And now, of course, there are complete industries dedicated to dealing with the stuff we throw out but aren’t suitable for burial. Now we have “recycling plants.” And I don’t mean “recycling plants” in the sense that you give your split leaf philodendron to your sister when you don’t want it anymore. And thank goodness somebody does that because if you took all the stuff that we all recycle every week and put all the bits and pieces end to end in a long line, you would be very tired. And also a moron, because the recycling people would have to pick it all up again.

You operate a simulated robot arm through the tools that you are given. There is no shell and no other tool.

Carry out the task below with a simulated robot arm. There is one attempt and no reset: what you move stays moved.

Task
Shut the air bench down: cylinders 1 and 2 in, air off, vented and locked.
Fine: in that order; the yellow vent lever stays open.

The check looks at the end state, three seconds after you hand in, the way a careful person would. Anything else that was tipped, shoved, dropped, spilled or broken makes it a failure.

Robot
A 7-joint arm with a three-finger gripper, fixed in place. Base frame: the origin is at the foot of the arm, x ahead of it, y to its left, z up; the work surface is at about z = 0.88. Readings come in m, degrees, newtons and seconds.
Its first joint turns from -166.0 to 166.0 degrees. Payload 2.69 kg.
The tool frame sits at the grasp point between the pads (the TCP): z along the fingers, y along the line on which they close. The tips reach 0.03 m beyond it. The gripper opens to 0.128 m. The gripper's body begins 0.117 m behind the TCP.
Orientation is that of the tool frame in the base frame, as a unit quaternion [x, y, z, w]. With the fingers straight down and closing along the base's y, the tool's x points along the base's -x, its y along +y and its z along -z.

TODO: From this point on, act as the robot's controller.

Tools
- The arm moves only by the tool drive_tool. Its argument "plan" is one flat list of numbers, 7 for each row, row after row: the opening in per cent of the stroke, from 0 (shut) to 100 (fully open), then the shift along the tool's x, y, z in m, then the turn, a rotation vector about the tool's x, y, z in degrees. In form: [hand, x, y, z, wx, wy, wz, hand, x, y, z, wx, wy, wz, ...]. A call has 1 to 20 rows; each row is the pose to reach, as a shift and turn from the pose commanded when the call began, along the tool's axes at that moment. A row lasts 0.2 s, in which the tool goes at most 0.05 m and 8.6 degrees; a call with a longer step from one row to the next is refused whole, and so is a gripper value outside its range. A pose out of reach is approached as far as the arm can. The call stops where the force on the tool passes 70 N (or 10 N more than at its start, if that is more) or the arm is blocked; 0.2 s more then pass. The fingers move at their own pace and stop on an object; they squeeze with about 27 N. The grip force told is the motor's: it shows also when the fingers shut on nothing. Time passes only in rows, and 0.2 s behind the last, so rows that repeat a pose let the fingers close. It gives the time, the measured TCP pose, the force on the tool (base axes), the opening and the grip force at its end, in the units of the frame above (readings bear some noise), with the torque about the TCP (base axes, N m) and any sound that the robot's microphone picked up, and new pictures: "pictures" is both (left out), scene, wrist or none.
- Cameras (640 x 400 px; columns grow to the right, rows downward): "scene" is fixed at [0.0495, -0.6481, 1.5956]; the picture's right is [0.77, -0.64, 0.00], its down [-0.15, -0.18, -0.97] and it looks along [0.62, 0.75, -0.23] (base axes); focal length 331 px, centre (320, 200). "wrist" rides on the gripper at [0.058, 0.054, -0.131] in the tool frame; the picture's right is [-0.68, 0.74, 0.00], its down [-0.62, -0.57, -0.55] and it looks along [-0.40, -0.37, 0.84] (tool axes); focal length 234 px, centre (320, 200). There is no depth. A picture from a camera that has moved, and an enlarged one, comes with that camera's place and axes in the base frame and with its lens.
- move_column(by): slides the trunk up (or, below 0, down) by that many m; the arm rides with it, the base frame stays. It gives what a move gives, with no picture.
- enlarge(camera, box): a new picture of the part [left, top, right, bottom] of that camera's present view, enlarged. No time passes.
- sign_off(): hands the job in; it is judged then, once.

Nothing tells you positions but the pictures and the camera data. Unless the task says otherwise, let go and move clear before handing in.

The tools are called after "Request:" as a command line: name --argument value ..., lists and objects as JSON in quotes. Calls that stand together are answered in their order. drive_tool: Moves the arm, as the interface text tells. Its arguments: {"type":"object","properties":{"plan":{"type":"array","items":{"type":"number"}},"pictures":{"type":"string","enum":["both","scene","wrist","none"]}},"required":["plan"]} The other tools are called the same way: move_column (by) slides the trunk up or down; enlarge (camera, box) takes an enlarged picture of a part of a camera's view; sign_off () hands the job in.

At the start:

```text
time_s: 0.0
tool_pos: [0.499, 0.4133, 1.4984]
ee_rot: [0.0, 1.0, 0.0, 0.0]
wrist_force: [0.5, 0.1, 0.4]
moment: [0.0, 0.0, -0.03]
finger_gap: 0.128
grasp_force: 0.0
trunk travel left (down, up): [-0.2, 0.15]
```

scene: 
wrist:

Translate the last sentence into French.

Back in the day, when life was simple and serene and all you had to worry about was who was on Ed Sullivan on Sunday, and whether the your dad’s old Ford was going start and whether the Russians were going to start a nuclear war, garbage day consisted of an oddly enjoyable ritual of fire.
Back in Parkvale several millenniums ago I was a kid and one of my major chores that allowed me to score my meager allowance consisting of one or two coins a week was garbage. As in taking it out. The best part was my dog Bim would come along and help me haul stuff out to the 45 gallon drum situated way at the back of the yard. And the other best part was burning the garbage in the barrel. It was so much fun that it’s a wonder I didn’t start our neighbor Mr. Middlemeyer’s hedge on fire. Not even once.
The dumb part was that Bim and I would usually spill half of the trash on the ground and then I’d actually have to touch some garbage with my fingers. Ewww. But we’d wisely leave most of it on the ground to blow away or possibly biodegrade.
So I vote for making garbage day fun again. All we need is a 45-gallon barrel and a box of matches.
Harley Hay is a Red Deer author.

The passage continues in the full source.